In defence of his argument, Dr. Balusamy points out that the central cleft in the adjacent sculptures of Arjuna's Penance represents the Ganga coursing down the Himalayas. He quotes from A.H. Longhurst's Pallava Architecture, part II, Intermediate or Mamalla Period , published by the ASI, to support his argument. Mr. Longhurst says: “If the visitor will take the trouble of climbing to the top of the rock…he will find a number of rock-cut channels or footings immediately above the cleft [in Arjuna's Penance], showing that a brick or masonry cistern was once built on this spot… It would appear that on certain festival occasions, this cistern was filled and the water allowed to flow down the cleft in the form of a cascade into the tank below, simulating the descent of a mountain torrent… There can be little doubt that the whole scene is a symbolical representation of the Ganges flowing down the Himalayas.”

“Dynamic, life-like”

Dr. Balusami has proposed that the central theme of the “dynamic, life-like” sculptures in the bas-relief of Krishna lifting Govardhanagiri is “safety” or “protection.” Everybody is feeling safe because Krishna has protected them from the deluge.
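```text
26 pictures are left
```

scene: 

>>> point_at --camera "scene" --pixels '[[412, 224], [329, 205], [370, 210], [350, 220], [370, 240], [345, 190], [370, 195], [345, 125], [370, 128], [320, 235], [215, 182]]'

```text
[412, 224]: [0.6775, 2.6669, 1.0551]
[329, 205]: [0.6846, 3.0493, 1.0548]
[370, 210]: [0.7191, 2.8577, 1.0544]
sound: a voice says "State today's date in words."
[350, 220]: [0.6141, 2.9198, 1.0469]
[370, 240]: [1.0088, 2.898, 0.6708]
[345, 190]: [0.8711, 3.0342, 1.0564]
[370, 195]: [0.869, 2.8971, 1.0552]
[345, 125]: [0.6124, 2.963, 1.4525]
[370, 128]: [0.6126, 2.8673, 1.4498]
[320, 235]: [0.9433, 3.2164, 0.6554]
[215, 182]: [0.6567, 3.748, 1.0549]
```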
A cowherd has a child on his shoulders and his wife holds the hand of another child while she carries on her head pots of milk and curd; a royal lady is looking up in amazement at Krishna holding aloft the hill; tall Balarama has his hand around an elderly cowherd, in a gesture of protection; a cowherd plays the flute and cows sway their heads to the tune; his wife is feeding their infant; another cowherd is milking a cow, which is licking her calf; nearby a bull and a cow are walking close to each other; a woman is carrying pots in a rope-sling; and a young couple, hands held together, is dancing with gay abandon. Everywhere there is relief that the danger has passed.

All these events, Dr. Balusami proposes, have a remarkable similarity to the descriptions in the poems of Mullai Thinai in Tamil Sangam literature, datable between third century B.C.E. and third century C.E.